Отец Алексий: А что слушать? Кого слушать-то? — Родителей, говорят они. Кого мы вообще родителями называем? Начинаем вспоминать, что Господь сказал: никого не называйте ни отцами, ни учителями, ни наставниками, а только Самого Бога. Почему Господь никого в Евангелии не велит называть отцом? Вы когда-нибудь думали об этом? Ведь это на самом деле интересно. Ведь укоряют же нас протестанты в том, что мы называем священников отцами. Правда, они своих родителей тоже мама с папой называют как-то так, между делом.
— Отец-то у нас один, Отец небесный.
Отец Алексий: Ну, хорошо, понятно. А что, родители наши не отцы?
— С маленькой буквы.
Отец Алексий: Мы никогда и не называем их с большой. Почему Господь говорит, никого не называйте отцом, учителем, наставником, а мы всех как раз называем и отцами, и наставниками, и духовниками? Почему мы так поступаем? А ведь это связано с послушанием, только с послушанием. Может быть, вы что-нибудь скажете, интересны ваши мысли по этому поводу.
— Потому что через них мы узнаем волю Божию.
— А почему нельзя называть?
— Потому что для нас должен быть один Отец Небесный. Истина….
— Бог отцом не может быть…
Отец Алексий: А родителей своих почитать?
— Если родители говорят неправду, то мы их не должны слушать.
Отец Алексий: Наверное, вы в чем-то правы. Действительно. Дело в том, что на самом деле отечество, и учительство, и наставничество только через Бога может осуществляться в своей полноте. Вот если мы не видим в Боге нашего Отца небесного, то никогда отечество до конца не раскроется нам ни в собственном родителе, ни в ком. И отцовство, которое принадлежит только Богу, подается, как величайший дар родителю и духовнику, потому что действительно родители тогда настоящие родители, когда они ведут своих детей к Богу.
— А если…?
Отец Алексий: Тогда, к сожалению, увы...
— Ну, а как, если семья живет, а родители неверующие…
— А родители неверующие, а он маленький ребенок.
Отец Алексий: Разве мы не видим ужасных, жутких примеров, в крайне искаженных семьях, в семьях падших родителей, которые своих детей бросают или учат их злу? Разве их можно назвать отцами?
— Но ведь ребенок все равно их ребенок...
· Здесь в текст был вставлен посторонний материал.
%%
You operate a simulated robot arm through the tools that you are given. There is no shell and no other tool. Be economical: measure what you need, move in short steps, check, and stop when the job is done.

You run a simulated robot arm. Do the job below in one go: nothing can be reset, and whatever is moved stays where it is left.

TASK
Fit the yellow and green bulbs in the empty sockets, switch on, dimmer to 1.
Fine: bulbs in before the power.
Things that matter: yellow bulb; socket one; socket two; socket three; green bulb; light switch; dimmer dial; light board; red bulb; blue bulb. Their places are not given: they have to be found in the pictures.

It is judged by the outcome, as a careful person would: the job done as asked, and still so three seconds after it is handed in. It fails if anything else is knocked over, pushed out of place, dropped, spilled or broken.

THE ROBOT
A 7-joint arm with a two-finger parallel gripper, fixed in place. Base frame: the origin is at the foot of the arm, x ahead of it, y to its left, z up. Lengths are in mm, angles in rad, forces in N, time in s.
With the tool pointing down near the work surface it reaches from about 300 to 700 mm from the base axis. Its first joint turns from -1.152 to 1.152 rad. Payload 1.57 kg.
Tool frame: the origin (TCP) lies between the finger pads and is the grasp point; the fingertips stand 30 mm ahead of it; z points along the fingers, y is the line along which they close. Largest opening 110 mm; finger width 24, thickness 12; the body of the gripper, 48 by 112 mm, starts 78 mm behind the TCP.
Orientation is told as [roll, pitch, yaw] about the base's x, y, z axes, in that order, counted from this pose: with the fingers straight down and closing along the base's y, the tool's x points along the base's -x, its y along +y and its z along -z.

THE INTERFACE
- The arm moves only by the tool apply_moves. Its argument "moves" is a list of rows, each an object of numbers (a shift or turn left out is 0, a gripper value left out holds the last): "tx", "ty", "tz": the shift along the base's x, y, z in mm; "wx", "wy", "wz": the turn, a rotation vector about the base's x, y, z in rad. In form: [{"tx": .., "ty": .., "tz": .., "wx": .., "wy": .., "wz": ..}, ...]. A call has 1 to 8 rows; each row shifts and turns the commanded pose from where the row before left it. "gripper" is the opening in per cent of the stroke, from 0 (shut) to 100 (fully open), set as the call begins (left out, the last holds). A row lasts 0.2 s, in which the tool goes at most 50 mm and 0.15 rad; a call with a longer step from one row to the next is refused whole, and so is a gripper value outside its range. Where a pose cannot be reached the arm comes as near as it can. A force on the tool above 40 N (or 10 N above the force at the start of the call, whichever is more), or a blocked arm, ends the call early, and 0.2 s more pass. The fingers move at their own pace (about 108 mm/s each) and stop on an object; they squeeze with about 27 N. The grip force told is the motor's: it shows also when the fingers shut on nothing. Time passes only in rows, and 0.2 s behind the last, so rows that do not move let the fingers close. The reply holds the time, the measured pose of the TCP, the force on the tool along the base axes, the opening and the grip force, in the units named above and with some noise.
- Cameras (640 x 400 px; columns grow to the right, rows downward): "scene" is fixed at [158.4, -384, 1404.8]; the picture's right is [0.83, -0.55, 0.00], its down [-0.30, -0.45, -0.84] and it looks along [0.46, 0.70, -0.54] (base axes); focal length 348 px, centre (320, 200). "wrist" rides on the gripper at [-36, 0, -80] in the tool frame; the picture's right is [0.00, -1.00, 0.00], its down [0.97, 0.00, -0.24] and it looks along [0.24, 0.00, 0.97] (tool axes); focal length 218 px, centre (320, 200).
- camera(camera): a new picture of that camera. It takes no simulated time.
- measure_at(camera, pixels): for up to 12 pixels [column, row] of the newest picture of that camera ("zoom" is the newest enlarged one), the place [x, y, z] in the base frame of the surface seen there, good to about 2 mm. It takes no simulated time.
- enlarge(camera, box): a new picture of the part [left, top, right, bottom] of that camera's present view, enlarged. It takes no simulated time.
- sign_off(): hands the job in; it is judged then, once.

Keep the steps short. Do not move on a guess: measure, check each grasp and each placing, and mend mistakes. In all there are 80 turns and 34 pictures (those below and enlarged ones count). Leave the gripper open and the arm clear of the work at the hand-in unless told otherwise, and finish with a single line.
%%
Отец Алексий: ...и почитать он их должен; почитать хотя бы только за факт рождения. А есть и еще очень важный момент. Каждый родитель, если он не до конца себя исказил, все равно так или иначе учит ребенка некоторым вещам, некоему закону естества, который утверждает в человеке совесть, — закону Божию. Но по-настоящему если духовник не ведет человека к Богу, то он занимает место Бога. Вот вам результат, которым оборачивается ложная религиозная жизнь сект. Там наставник, гуру, занимает место Бога, занимает место отца и наставника, и его в этом смысле нельзя называть никем. В каждом, кто ведет к Богу, отражается отечество Отца Небесного, поэтому мы его называем отцом. Всякий, кто ведет к правде, действительно так или иначе возвещает правду Божию, может быть, не до конца, не во всем, но тем не менее только это делает его отцом, наполняет его отцовством небесным, и только тогда мы можем во всей полноте назвать его отцом, потому что если наша семья — малая Церковь, то это, конечно, имеет своим источником богоотцовство. И когда священник по-настоящему умеет руководить своими духовными чадами, так, чтобы не заслонять собой Христа, чтобы не к себе людей приводить, а к Богу, то он прежде всего сам научается слышать голос Божий и приучает к тому своих духовных чад.
Вот это и называется послушанием, — когда человек слышит Слово Божие. Мы же с вами как раз находимся в том искажении, когда слышать не можем. Как у Бродского — Я слеповат, я, Боже, глуховат… Совершенно наше внутреннее состояние — глуховатость и слеповатость.
В прошлое воскресенье читалось Евангелие о слепом. Действительно: Господи, хочу прозреть. — Иди, вера твоя спасла тебя. А мы находимся в состоянии и слепоты, и глухоты, потому что ведь были бы мы по-настоящему зрячими, мы бы видели Бога в каждом своем ближнем, в тяжелых обстоятельствах жизни узнавали бы милость Божию, во всей своей жизни видели бы непрестанную заботу о нас Творца. При ясном зрении — Господь рядом, близко Господь, и никакие жизненные обстоятельства нас бы не смущали, не раздражали, не приводили в уныние, потому что видение, что это Господь тебя ведет, слышание Его слова никогда не ставили бы нас в состояние беспомощности и уныния, в котором мы чаще всего пребываем. Но мы же не просим об этом Бога, значит мы в этом не нуждаемся. Иногда даже бывает так, что мы боимся просвещения.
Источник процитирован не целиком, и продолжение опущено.